**Dataset extract:**
--------------------------------
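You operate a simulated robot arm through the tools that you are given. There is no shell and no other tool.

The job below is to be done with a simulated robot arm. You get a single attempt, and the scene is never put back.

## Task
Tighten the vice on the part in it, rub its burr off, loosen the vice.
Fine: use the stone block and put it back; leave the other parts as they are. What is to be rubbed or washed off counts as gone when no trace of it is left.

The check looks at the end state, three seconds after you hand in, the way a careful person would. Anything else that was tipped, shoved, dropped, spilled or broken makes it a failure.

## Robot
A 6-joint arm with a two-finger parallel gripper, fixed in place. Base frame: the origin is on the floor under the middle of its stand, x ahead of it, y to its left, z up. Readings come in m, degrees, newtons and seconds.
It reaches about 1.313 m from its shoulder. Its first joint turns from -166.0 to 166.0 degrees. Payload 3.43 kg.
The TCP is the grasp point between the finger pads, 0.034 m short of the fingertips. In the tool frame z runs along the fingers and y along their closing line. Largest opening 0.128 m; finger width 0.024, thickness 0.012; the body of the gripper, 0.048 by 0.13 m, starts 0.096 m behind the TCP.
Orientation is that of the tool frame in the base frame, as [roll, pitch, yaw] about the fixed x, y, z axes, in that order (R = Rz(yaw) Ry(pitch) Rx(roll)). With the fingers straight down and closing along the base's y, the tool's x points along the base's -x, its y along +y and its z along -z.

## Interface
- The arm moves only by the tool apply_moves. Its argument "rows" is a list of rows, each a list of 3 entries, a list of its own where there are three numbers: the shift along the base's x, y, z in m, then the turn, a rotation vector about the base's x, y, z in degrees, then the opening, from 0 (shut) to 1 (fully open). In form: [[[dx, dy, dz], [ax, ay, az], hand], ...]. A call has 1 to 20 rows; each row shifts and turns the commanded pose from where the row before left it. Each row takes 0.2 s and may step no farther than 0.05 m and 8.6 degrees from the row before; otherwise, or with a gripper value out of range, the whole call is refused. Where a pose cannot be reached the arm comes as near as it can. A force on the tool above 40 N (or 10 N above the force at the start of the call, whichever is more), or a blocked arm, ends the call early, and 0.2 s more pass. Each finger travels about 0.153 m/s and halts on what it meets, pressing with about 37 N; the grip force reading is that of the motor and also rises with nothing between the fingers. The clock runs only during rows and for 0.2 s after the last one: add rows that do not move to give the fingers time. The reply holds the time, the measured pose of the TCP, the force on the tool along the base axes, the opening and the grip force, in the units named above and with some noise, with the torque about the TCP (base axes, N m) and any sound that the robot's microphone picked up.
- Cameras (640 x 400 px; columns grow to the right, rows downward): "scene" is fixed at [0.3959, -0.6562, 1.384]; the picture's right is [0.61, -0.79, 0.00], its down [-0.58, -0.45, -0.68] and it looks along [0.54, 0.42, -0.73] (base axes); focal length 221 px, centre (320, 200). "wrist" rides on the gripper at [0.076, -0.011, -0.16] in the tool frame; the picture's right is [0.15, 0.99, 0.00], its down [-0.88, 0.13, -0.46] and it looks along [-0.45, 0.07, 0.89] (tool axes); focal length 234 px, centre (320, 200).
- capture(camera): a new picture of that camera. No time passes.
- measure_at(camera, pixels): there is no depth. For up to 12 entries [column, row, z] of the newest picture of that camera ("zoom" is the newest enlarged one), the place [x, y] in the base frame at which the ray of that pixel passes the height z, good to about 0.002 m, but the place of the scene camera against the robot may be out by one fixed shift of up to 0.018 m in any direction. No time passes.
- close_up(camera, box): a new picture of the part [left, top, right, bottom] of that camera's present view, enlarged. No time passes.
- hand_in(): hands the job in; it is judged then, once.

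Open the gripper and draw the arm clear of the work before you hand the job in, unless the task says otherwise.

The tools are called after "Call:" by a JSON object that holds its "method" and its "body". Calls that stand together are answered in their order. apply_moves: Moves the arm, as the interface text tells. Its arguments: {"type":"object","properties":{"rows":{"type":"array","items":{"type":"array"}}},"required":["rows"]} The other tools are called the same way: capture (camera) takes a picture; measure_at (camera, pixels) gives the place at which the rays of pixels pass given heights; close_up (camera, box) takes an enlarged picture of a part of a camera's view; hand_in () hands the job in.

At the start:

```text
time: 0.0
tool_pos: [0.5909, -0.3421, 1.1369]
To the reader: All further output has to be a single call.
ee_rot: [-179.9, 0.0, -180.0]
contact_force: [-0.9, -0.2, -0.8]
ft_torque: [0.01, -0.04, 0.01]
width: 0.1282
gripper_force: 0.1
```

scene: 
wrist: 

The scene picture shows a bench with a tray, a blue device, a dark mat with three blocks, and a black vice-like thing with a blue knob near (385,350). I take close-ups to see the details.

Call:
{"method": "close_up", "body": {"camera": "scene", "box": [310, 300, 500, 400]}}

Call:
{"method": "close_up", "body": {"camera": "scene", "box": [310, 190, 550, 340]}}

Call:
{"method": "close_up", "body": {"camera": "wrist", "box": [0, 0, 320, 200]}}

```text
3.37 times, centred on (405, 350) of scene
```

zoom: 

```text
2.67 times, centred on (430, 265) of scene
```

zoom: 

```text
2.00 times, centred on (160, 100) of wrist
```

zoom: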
--------------------------------
**What this task involves:** Give the count of lines in the listing above that include "view", with no other words.

**Solution for this problem:** 2